“L'opera interminabile”, alla ricerca di un canone per l'arte del XXI secolo
Altro che Cattelan: ecco Kiefer, Hirst e pure Björk e Iñárritu
Lo scorso anno a Milano, al Museo Bagatti Valsecchi, venne esposto un pezzo del Museo dell’Innocenza progettato dallo scrittore Orhan Pamuk. Aperto nel 2012, nel quartiere di Çukurcuma a Istanbul, il museo ospita la vertiginosa raccolta di mirabilia, reliquie, ritagli di giornale, oggetti, mozziconi di sigaretta che raccontano la tragica storia d’amore dell’omonimo romanzo pubblicato da Pamuk del 2008. Ormai parte delle grandi attrazioni di Istanbul, il Museo dell’Innocenza è un museo tratto da un romanzo che in quel momento, a Milano, era esposto nelle stanze di un altro museo citato nel romanzo (“Il signor Kemal, che alla sua morte aveva visitato 5.723 musei in tutto il mondo, approfittava di ogni occasione per recarsi al Museo Bagatti Valsecchi di Milano”, scrive Pamuk). Nel suo ultimo libro, “L’opera interminabile. Arte e XXI secolo” (Einaudi, 600 pp.), che verrà presentato questa sera al MAXXI di Roma, il critico e storico dell’arte Vincenzo Trione mette il “Museo dell’innocenza” tra le opere chiamate a costruire un possibile “canone” per l’arte del XXI secolo. Opere che prima ancora dei confini tra le arti, i media, i linguaggi mettono in crisi l’idea stessa di museo come luogo civico, tempio laico, palestra educativa, oppure parco giochi, format, svago culturale, secondo le innumerevoli declinazioni del sistema dell’arte e della nostra pedagogia. Non di rado i discorsi sull’arte contemporanea appaiono deprimenti, autoreferenziali, tautologici; dall’orinatoio di Duchamp alla banana di Cattelan, escono dalla cerchia degli addetti ai lavori solo in forma di “provocazione”, legata oggi al valore economico, alle quotazioni dei mercati, ai prezzi d’acquisto.
All’arte del XXI secolo, spesso effimera, immateriale, provvisoria, arte “allo stato gassoso”, come l’aveva definita Yves Michaud in un libro di qualche anno fa, sembrano negate le idee di canone, di racconto, di epica.
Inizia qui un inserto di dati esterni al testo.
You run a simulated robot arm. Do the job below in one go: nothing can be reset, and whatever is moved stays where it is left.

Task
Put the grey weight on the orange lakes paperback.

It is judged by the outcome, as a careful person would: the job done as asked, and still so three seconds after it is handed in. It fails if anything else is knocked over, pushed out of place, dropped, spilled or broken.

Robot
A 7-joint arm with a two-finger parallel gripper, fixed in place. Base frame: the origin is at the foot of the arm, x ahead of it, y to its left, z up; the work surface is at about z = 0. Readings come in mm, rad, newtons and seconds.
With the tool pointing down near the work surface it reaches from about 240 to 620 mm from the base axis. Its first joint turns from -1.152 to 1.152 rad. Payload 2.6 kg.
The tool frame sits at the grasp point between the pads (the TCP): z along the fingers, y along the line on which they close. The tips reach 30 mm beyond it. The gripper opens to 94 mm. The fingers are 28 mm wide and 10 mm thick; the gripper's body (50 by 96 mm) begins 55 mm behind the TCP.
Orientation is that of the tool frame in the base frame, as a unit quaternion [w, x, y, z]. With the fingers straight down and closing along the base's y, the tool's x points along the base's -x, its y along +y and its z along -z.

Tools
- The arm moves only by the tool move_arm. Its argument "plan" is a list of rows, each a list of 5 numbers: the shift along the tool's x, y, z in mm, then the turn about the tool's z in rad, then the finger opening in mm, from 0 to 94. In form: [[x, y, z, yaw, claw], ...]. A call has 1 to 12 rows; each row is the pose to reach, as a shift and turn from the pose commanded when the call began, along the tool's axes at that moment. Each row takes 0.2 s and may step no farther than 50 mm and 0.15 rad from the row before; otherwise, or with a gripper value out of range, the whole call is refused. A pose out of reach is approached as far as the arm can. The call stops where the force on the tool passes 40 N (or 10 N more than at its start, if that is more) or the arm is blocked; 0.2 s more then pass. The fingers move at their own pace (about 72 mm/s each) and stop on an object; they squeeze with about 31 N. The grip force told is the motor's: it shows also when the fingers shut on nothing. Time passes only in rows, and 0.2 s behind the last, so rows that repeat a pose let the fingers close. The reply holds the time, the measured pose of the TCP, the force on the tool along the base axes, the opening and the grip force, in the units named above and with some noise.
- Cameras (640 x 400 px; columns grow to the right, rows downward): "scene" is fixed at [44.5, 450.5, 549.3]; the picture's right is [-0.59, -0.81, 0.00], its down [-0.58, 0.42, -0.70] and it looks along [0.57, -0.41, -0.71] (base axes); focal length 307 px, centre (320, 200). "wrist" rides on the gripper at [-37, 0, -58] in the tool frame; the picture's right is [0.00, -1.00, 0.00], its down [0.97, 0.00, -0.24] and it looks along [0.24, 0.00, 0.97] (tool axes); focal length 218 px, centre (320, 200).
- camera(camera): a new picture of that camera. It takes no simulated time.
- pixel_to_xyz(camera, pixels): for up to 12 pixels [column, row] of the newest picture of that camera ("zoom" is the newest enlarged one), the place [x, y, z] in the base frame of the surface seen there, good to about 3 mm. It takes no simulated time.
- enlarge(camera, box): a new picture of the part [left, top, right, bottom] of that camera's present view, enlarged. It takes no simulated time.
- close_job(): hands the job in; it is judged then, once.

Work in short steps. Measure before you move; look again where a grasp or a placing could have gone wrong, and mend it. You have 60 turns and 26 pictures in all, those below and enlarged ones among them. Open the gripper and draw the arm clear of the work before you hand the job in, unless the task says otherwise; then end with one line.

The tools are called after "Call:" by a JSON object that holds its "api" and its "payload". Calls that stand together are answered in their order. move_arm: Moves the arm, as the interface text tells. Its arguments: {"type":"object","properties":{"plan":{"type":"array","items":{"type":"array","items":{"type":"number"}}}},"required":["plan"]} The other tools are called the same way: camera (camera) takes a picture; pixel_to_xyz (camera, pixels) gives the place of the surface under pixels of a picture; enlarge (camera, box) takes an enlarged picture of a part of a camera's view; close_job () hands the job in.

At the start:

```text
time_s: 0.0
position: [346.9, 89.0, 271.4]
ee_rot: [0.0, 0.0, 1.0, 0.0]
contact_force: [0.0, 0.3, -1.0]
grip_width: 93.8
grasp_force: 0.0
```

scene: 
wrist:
Non la pensa così Vincenzo Trione, che individua quindici artisti e quindici “opere d’arte totali”, senza paura di scomodare Wagner, capaci di mettere in scena il caos, l’immaginario, l’epica del nostro tempo. Prima dei film visti sullo smartphone e delle serie tv proiettate nei festival cinematografici, Gore Vidal diceva che “ormai tutto è cinema, l’unica cosa che cambia è dove e come lo si vede”. Anche queste opere non sono riducibili all’idea di museo inteso come spazio inventato per i quadri, le statue, le sculture, un po’ come succede a Uber con i taxi, a Netflix con la televisione e Airbnb con gli alberghi: arte nell’epoca della disintermediazione (d’altro canto, come dice Pamuk, “il futuro del museo è nelle nostre case”). Sono opere che attraversano un “museo senza mura”, scrive Trione, che riprende e aggiorna l’utopia de “Il museo immaginario” di André Malraux. Opere che rispondono, ognuna in modo diverso, alle sollecitazioni dell’arte chiamata a reinventare il mondo, radunate per dare conto non solo di una moltiplicazione di linguaggi, ma di uno stile e di un’“epica del presente”. Alcuni troveranno singolare l’inserimento dello scenografo dell’ultimo tour degli U2, Es Devlin, di Björk, del regista Iñárritu, accanto a icone dell’arte contemporanea come Kiefer, Hirst, Kentridge, Sophie Calle. Ma la sfida, secondo Trione, è proprio quella di tornare a fare parlare le opere, non i sistemi, le teorie confezionate su altre teorie, le corporazioni discorsive che difendono le specificità dei linguaggi. “L’opera interminabile” si può leggere così anche come un romanzo, dove continuamente la ricostruzione storico-critica delle trame in cui prendono forma le opere sconfina nella prima persona dell’autore e viceversa. Uno smisurato, monumentale lavoro di classificazione che prova a restituire la provvisorietà dell’arte del XXI secolo a un racconto epico di cui abbiamo bisogno.